As I said at start I think this may vary enormously from country to country.
Dojos and the like are more geared to instruction than to equipment sales or short-term rentals like using fitness machines at a gym. They provide the requisite "nod to education" for me, and often instruct just as much on philosophy or culture as they do on physical moves.
They are largely run as daycare and aftershool programs for k-12 students.
it's like every general sport business, it's not unique or else every fitness club, yoga center etc should be nominated ?
If they only have K-12 classes then sure, reject for K-12, but if they have adult classes as well that shouldn't be a reject reason.
The exact same thing could be said about practically everything else that's not one-of-a-kind art.
Every church is the same.

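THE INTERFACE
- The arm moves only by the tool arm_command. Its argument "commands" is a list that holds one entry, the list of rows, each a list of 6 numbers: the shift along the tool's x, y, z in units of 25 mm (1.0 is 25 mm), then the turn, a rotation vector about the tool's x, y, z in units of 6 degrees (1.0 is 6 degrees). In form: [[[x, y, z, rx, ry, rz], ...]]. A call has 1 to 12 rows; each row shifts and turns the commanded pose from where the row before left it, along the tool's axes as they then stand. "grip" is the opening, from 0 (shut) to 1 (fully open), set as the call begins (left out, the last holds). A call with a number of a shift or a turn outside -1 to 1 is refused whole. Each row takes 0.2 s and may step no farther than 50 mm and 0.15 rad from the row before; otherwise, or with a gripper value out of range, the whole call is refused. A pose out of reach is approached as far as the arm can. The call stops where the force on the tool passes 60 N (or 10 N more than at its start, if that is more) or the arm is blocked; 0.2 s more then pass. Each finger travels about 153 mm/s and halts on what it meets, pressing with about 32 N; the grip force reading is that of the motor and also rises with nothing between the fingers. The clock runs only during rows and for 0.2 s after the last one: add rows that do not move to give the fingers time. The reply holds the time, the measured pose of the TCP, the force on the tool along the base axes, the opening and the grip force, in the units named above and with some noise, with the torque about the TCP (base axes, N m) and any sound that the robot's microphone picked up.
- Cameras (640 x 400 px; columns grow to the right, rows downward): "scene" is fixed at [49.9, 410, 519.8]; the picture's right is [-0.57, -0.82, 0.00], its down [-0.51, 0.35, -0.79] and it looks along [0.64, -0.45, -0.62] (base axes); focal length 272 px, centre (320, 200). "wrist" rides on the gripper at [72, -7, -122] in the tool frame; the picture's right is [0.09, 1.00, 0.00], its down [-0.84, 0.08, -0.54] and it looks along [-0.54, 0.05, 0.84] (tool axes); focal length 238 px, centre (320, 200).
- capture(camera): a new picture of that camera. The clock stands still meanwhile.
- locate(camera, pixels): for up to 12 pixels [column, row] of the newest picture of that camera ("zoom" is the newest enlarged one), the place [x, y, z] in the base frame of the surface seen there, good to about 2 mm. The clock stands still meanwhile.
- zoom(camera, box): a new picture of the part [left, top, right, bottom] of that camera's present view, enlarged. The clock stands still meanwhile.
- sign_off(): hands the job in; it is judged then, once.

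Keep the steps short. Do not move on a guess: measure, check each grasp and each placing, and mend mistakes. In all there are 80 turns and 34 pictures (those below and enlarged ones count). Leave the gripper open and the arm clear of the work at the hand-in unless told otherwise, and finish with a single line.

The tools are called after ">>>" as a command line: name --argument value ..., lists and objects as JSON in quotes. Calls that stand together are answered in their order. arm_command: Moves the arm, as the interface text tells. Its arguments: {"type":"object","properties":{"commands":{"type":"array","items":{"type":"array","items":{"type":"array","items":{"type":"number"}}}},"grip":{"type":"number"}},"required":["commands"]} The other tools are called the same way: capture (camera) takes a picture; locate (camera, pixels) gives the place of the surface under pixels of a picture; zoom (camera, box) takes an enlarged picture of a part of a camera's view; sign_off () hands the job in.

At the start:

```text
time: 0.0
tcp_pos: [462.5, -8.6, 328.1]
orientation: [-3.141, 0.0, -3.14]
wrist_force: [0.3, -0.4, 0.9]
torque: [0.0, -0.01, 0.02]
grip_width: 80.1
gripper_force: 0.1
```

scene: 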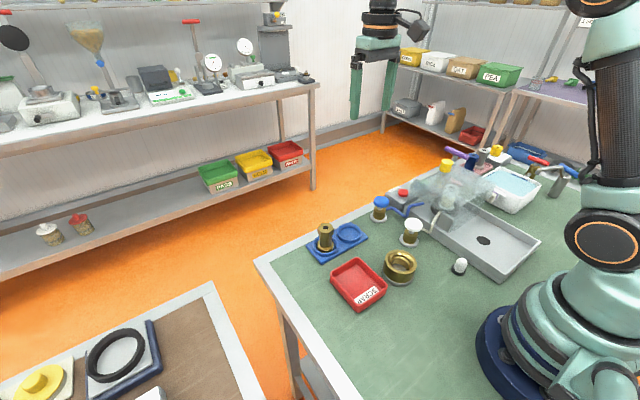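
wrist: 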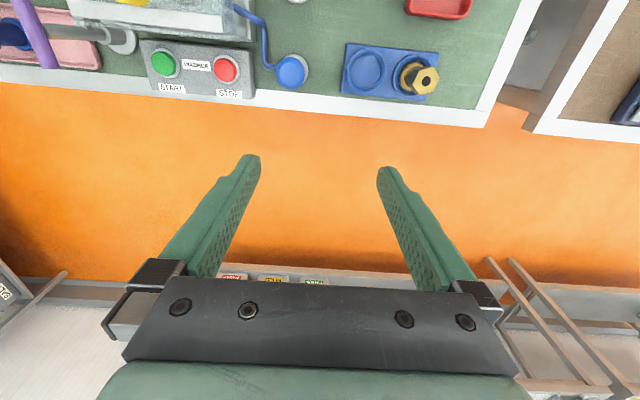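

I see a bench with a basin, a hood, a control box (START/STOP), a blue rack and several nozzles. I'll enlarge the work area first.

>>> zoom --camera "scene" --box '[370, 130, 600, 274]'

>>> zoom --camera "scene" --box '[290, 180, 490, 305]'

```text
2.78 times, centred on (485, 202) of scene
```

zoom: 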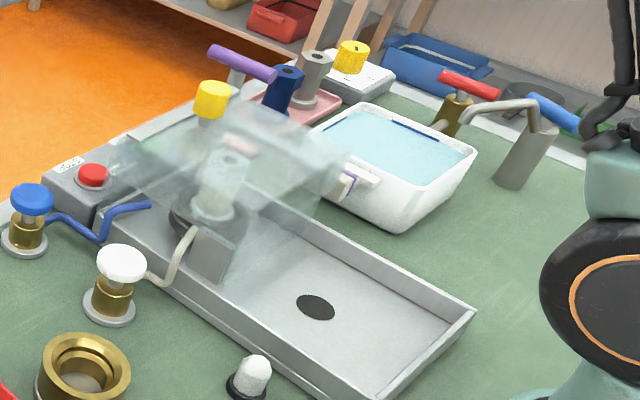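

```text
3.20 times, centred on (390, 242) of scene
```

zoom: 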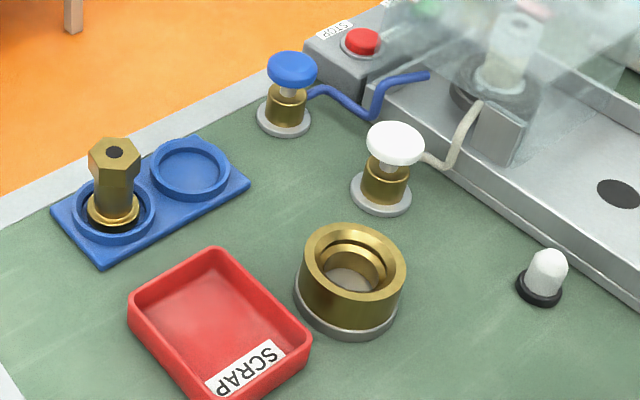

Every community garden is the same. Every playground is the same. Every decorative fountain is the same. Every train station is the same. Every post office is the same. Every tennis court, football field, basketball court, baseball diamond is exactly the same. Still, this isn't seen as a problem by the same people who argue that it's somehow a problem when it comes to dojos, gyms and restaurants.
I truly don't understand where this obsessive and unrealistic expectation that everything (specifically businesses) should be absolutely unique comes from. It makes zero sense to me. If it meets the criteria (and this one clearly does in my opinion), it's eligible.